Muhalefet ittifakının diğer büyük ortağında ise olağan büyük kongre öncesi parti yönetimini ve genel başkan Akşener’e yönelik eleştirilerin ardından kurucu kadrolardan istifa eden çok sayıda isim oldu. Seçimden sonra çok kısa bir değerlendirmenin ardından kamuoyu önüne hiç çıkmayan ve konuşmayan meral Akşener büyük kurultayda hem parti içi eleştirilere cevap verdi, hem de yaklaşan yerel seçimler öncesi yeni bir işbirliğine tüm kapıları kapatan bir konuşma yaptı. Akşener kapıları kapatırken CHP’den bir önceki seçimlere katılabilmek için talep ettiğini söylediği 15 milletvekilliği konusundaki pişmanlığını dile getirip Ömer Seyfettin’in “DİYET” hikayesine vurgu yaptı. Son söz olarak da, “CHP’den 15 milletvekili istedik, en büyük pişmanlığımdır. Bedelini ödeyemedik. Ömer Seyfettin’in ‘Diyet’ine döndü bu iş” dedi. Akşener, “İYİ Parti seçimde çalışmadı” iddialarına ise “İyi, bundan sonra size hayatta başarılar” karşılığını verdi.
Ünlü Anayasa Profesörü ve bir dönemde Eskişehir milletvekilliği yapan Süheyl Batum’un CHP ‘de sözcülük yaptığı dönemde söylediği “kağıttan kaplan” benzetmesi vardı. Bugünkü muhalefetin seçimlerden önce ortaya koyduğu büyük büyük hedeflerin ardından yaşanan yenilgi ile dağılıp gitmesi için kullanılabilecek en güzel benzetme olabilirdi.

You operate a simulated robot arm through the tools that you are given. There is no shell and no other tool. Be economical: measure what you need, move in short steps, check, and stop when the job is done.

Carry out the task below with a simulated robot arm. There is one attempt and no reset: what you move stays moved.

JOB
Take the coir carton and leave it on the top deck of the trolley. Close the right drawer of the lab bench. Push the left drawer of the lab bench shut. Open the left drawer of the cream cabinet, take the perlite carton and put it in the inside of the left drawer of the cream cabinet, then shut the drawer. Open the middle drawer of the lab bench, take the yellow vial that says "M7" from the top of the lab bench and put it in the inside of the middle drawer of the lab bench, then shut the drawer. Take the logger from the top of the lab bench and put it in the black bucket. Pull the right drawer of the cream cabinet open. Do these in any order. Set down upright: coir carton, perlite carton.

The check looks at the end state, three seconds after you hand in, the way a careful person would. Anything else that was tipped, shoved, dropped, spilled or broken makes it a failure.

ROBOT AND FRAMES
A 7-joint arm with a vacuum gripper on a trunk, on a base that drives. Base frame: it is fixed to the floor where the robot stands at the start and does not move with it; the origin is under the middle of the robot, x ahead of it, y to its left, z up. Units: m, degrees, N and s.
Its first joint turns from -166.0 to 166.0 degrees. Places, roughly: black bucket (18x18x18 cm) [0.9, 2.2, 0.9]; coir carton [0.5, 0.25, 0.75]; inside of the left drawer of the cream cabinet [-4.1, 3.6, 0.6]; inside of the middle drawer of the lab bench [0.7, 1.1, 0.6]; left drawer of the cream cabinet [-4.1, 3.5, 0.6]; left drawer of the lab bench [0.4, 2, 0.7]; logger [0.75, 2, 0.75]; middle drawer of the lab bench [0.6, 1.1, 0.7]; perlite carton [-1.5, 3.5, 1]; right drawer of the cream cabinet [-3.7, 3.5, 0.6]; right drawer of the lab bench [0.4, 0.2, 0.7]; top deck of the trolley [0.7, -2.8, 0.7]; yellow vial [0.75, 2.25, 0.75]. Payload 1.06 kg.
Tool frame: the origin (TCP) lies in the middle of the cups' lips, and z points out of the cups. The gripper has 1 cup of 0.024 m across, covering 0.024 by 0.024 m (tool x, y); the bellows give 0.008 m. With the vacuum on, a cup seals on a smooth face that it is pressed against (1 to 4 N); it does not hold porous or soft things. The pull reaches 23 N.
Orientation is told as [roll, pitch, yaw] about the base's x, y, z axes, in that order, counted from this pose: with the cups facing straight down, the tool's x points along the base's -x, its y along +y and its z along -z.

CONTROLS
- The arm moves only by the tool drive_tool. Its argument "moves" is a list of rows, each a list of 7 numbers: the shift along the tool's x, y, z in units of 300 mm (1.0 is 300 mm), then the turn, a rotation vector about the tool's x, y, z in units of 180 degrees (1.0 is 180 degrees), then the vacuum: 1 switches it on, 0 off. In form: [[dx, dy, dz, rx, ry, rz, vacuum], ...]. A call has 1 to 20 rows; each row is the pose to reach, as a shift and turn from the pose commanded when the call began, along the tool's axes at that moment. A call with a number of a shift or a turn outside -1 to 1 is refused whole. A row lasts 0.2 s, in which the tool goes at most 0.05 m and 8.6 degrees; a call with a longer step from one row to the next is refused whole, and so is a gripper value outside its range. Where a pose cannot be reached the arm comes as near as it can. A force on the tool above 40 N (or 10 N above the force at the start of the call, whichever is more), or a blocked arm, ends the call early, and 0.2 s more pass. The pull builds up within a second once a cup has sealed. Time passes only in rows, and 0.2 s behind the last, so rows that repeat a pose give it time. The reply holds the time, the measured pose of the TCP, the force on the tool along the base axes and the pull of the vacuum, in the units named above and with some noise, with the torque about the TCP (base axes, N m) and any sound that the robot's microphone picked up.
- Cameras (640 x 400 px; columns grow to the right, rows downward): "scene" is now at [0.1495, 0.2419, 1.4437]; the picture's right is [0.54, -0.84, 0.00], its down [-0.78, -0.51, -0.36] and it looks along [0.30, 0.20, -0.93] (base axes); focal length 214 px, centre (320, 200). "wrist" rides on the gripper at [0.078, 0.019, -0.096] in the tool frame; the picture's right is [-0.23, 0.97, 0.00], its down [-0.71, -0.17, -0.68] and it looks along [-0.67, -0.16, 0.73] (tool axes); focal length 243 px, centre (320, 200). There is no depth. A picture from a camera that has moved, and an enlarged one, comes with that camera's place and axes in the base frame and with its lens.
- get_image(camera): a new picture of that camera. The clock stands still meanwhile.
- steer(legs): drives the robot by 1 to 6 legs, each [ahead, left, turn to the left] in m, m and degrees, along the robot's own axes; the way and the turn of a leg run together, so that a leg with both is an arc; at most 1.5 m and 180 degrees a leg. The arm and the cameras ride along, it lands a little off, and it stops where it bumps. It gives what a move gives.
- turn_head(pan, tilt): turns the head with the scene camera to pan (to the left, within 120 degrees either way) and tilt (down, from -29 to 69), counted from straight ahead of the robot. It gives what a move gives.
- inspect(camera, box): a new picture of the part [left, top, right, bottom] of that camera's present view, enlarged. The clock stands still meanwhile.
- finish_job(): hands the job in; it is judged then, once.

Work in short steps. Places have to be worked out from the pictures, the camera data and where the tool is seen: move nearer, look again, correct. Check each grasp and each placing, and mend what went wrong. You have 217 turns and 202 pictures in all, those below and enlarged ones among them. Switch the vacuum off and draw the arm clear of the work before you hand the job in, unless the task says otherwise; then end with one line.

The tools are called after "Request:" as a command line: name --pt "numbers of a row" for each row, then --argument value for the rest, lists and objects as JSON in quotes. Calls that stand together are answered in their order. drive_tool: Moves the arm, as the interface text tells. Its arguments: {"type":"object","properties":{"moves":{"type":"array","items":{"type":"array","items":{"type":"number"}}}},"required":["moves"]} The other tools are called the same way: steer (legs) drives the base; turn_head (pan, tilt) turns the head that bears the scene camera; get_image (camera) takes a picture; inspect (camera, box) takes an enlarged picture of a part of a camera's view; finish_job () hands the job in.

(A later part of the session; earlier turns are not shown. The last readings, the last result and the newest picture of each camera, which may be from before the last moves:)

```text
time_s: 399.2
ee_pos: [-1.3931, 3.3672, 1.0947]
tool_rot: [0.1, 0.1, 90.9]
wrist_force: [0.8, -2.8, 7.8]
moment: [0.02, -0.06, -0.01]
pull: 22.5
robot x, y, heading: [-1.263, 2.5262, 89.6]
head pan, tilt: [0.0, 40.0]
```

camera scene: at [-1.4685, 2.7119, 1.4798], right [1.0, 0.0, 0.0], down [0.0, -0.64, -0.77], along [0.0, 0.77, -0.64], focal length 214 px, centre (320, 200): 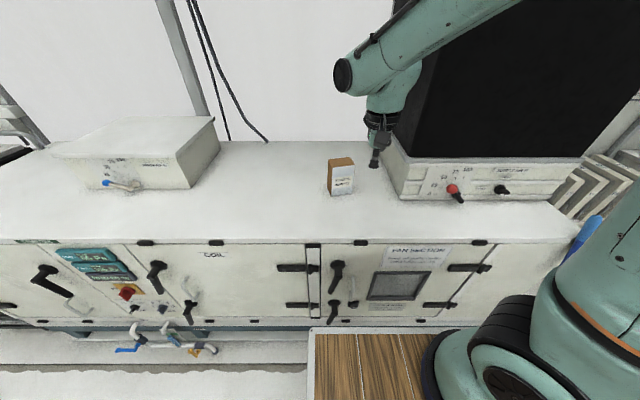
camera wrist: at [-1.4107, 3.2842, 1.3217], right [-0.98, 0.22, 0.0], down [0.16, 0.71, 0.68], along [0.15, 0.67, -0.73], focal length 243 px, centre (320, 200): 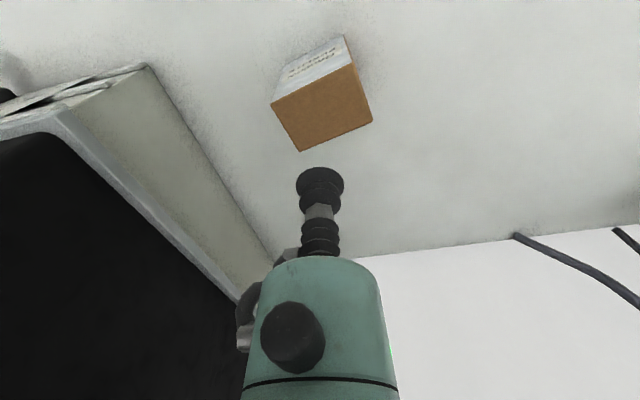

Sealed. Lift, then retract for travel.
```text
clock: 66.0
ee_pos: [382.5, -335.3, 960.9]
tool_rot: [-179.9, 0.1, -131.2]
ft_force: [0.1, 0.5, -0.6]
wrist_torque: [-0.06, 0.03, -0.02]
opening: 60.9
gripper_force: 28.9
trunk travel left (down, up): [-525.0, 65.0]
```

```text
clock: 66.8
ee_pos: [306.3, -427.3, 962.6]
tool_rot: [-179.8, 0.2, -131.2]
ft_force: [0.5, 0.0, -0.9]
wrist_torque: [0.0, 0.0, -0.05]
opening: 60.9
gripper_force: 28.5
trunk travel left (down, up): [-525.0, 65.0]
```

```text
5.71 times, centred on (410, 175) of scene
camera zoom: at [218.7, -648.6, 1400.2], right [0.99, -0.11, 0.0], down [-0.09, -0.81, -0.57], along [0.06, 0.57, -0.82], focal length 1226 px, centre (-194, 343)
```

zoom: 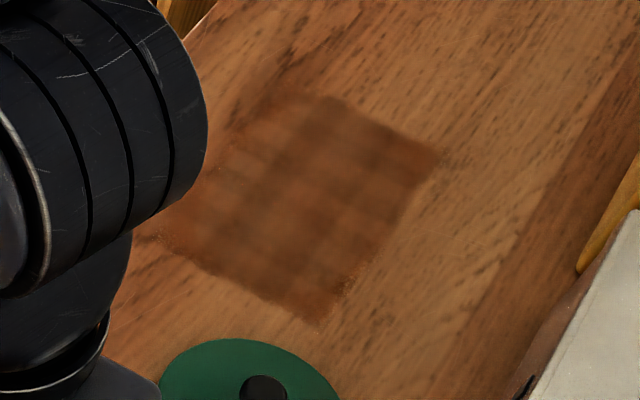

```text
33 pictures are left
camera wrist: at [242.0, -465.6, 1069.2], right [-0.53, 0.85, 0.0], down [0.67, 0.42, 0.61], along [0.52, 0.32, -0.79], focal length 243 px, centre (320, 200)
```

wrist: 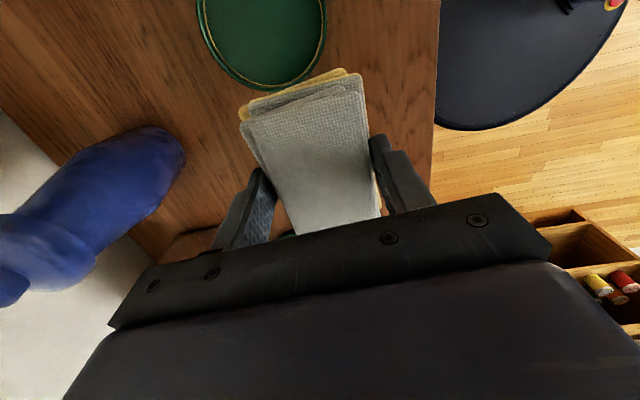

Daha ilk köşe başında başka yerlere selektör yapanlar muhalefet bloğunun ana omurgasını oluşturan CHP’ ve İyi Parti’ye “nanik” yaparlarken, CHP ve İYİ Parti’de hesaplaşmanın yol açtığı travma gerçekten çok büyük. Tabloyu özetledim. Bu aşamadan sonra uzun uğraşlar sonucu “iyileştirilmiş parlamenter sistem” vaadiyle ortaya çıkan ve defalarca toplanıp dağılan, binlerce sayfalık metinler hazırlayıp bunları lansmanlar ile kamuoyuna duyuran muhalefet partilerini artık bu saatten sonra hiçbir tutkal bir arada tutmaya ve yapıştırmaya yetmez.